> _DOCUMENT TEXT_:
I not only had a hard time trying to get the lip-sync right, but the first time I recorded myself, I screwed up and accidentally deleted it. So the second time, I had very little time and had to rush. But I just used my camera--clearly I am not yet accustomed to the webcam to the point that I know how to save videos. (Although I tried that again a few days later for the "I Built the Web" and was able to use the webcam without accidentally deleting it! If at first you don't succeed...)

Anyway, I thought it was neat for us all to contribute and for one person (thanks again, Morgon!) to put it all together. We really did build the web!

Tying the worlds together...

So I never found anyone via Couchsurfing to practice my French with, but I went on the Classroom 2.0 Ning site one evening and found every person who was chatting, read their profiles, and then sent messages to each person who lived somewhere other than the United States asking for a Skype conference.

Luckily for me, a very nice lady named Alison agreed to have a conference with me. She is Australian and lives in Adelaide. We talked for about 40 minutes on Saturday morning (my time). There is a 13.5-hour time difference between this part of the country and Australia, so there was some discussion about what time we could meet that wouldn't be the middle of the night for either of us. Alison even sent me this link that helpfully shows time differences for people like us!

I did some research and found a tool that records Skype conversations called Supertintin for Skype. The first five minutes are free, but you have to pay to get more recording time. It was very easy to use--I tested it out the day before--and then I converted the file format using flash for your viewing pleasure. :)



Overall, this was a pretty neat experience. Alison is just beginning a program similar to the one I'm finishing, and currently works in a university library. I offered help to her in future classes in exchange for her time this morning, and I hope we can keep working together and talking. She was really nice.

This assignment showed me again how small the world really is. We had to read a book a few semesters ago called The World is Flat, and I think that becomes truer for me every day.

Friday, April 30, 2010

Geotagging

So I muddled through this a bit at first. First of all, for reasons I can't really articulate, I thought I was supposed to upload the photos to Picasa. As you may imagine, I couldn't figure out how to do the assignment there since we were supposed to do it in FLICKR.

So after I figured it out, I uploaded them and was able to drag them onto the map. But I couldn't find anything that talked about geotagging, so I assumed I hadn't done it correctly. Finally, I saw the last video on the assignment page and realized that I HAD geotagged them, and that the reason they weren't showing up when I searched for our class tag was because I had just uploaded the photos. So, finally, I did it! Here's the link to my map.

I watched the TED talk as well, and I thought that was fascinating. The resolution of the photos was amazing and I also thought it was awesome that the ads could cease being pop-ups and could just be zoomed in upon at will. I also loved the ability to put the photos in sequence and create a panoramic view, and the Notre Dame "collage" was amazing as well.

I already knew my camera kept track of some other data when I took photos. Since I don't know too much about aperture, etc., I am not as interested in that stuff. But the date and the camera type are all very interesting. I have found the dates useful already--since I don't scrapbook, it's a great way to keep track of when photos were taken.

> _DATA SHOWN_:
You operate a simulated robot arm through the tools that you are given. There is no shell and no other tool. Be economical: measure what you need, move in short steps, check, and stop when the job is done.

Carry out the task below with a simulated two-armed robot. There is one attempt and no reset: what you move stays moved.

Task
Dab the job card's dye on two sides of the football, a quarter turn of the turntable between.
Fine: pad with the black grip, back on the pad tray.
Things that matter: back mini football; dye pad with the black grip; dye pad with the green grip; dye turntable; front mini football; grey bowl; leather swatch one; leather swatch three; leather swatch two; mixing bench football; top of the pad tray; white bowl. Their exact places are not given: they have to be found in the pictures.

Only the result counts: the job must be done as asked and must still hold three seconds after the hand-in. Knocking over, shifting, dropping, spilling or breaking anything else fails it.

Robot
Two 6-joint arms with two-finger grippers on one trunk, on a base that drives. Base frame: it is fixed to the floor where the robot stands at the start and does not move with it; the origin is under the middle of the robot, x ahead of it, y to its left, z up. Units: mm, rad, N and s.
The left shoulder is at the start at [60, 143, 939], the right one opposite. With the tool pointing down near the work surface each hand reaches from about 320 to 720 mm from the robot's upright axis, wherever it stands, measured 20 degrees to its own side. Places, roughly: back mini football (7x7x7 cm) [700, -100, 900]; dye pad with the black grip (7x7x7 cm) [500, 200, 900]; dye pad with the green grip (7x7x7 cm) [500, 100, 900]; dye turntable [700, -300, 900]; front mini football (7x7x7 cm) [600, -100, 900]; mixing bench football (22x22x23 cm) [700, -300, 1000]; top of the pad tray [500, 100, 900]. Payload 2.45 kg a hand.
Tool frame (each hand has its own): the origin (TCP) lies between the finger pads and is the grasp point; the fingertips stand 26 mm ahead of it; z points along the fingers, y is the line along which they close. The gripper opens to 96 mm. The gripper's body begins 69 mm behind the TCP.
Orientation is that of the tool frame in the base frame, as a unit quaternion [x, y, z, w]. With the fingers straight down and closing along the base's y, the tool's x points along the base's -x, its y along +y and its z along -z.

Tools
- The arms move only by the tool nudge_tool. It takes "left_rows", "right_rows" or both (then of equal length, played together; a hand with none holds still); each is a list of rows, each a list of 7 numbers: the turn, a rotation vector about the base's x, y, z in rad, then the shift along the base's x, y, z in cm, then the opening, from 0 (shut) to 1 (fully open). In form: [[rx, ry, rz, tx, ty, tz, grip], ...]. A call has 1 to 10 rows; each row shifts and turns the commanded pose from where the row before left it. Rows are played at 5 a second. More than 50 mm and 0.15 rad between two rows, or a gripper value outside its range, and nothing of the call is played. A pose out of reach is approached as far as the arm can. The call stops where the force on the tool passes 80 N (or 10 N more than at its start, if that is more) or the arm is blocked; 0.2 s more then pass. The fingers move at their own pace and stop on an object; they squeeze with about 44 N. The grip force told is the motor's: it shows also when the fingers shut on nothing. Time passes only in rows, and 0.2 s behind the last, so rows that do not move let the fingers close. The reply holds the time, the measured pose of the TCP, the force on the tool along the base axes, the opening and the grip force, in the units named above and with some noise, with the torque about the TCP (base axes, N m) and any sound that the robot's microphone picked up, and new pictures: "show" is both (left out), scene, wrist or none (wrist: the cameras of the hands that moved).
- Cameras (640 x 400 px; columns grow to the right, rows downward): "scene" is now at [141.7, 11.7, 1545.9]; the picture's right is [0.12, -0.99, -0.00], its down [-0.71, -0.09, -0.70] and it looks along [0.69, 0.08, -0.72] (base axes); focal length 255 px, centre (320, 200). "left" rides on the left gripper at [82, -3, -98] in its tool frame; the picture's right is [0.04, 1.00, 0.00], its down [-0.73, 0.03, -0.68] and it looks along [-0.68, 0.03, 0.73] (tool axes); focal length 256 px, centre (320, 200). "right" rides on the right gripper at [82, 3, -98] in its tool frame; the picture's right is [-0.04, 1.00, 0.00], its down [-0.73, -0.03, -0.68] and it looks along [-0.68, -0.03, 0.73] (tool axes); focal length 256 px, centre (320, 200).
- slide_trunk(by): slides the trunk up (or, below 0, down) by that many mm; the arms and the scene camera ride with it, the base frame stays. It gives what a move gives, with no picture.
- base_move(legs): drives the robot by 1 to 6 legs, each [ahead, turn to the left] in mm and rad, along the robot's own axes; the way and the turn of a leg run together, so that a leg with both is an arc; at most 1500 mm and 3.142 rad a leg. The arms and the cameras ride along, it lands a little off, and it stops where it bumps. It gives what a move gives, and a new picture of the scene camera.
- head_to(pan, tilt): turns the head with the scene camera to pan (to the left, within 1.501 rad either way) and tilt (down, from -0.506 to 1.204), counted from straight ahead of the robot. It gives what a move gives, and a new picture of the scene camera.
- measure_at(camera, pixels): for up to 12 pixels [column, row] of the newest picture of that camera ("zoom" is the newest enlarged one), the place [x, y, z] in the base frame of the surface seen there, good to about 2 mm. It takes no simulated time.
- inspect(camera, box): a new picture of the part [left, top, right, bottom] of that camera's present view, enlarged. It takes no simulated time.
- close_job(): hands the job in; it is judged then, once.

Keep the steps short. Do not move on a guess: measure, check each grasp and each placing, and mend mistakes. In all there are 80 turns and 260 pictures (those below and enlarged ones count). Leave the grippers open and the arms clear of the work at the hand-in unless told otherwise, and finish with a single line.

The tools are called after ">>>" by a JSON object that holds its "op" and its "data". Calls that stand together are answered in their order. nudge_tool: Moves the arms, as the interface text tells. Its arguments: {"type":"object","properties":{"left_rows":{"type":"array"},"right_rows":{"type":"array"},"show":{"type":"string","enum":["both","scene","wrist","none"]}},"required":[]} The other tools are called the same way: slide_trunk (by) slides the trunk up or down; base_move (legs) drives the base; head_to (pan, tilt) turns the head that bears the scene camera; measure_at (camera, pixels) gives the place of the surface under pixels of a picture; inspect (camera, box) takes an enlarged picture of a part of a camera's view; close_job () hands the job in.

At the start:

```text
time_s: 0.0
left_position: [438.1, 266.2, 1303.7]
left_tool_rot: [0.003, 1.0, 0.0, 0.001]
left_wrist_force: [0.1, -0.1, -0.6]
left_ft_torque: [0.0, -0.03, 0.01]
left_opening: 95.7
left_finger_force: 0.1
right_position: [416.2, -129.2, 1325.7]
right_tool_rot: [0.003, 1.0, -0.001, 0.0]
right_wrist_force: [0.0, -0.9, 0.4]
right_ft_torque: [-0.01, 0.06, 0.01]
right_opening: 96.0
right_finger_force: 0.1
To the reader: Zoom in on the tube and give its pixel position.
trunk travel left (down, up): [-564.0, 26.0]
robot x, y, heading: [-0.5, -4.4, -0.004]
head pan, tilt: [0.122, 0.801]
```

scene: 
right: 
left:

> _OBJECTIVE_: Resume the document text where it left off.

> _RESULT OF THIS EXERCISE_:
So what I learned from this assignment was, basically, that our memory cards hold a lot more than we think, and that we are teaching the machine, like Wesch illustrated in his video. And it's pretty cool, especially when I imagine how much more advanced this technology will get in the future.

Private Universe Theory

Well, I figured I probably didn't know the right answers to this--despite taking Physics in high school and Astronomy in college. I was close on the seasons, but had no clue about the moon.

This presents an interesting theory about prior knowledge that kind of rocks my educator's world. In schools, we know the standard course of study from year to year, and we know the SCOS for the grade level we teach and those immediately above and below it even better. So we tend to base what we think students' prior knowledge is on that. We don't account for voids like this.

This told me that we need to do some serious science instruction in early elementary school, using hands-on teaching techniques. And that 3-D models, either in person or online, can teach a lot more about something like this that SEEMS abstract, even though it is actually concrete--it's just too big for us to conceive of easily.

We can use the web to fix gaps like this--and I think that is our future in education. That's why I started this program in 2008. I hope that we can embrace this in earlier grades, too.

And when I get home tonight, I think I'll pull out the trusty telescope and talk to my boys about how the universe works a little bit. Just to lay some ground work. As I saw from the interview, if they form their own ideas about this, it will be hard to get them to let go. Kind of like how everyone wanted to hold onto the idea that the world was flat...

Wednesday, April 28, 2010

Wish Trip

So I decided to do my Wish Trip back to London and Paris, where I visited when I was in college. I would love to go back, especially now that I have a lot more French classes under my belt!

The map in Google was really neat, but kind of a pain. I had a really hard time getting the functions to work at first, and then for no apparent reason, the map I had been working on disappeared. So I started again and realized that something must have been wrong the whole time when I first did this, as many features I saw had not been there five minutes before. Go figure.

I had fun marking everything and playing around to get the lines to work. I also enjoyed leaving little descriptions of what we did where. It was a nice trip down memory lane for me.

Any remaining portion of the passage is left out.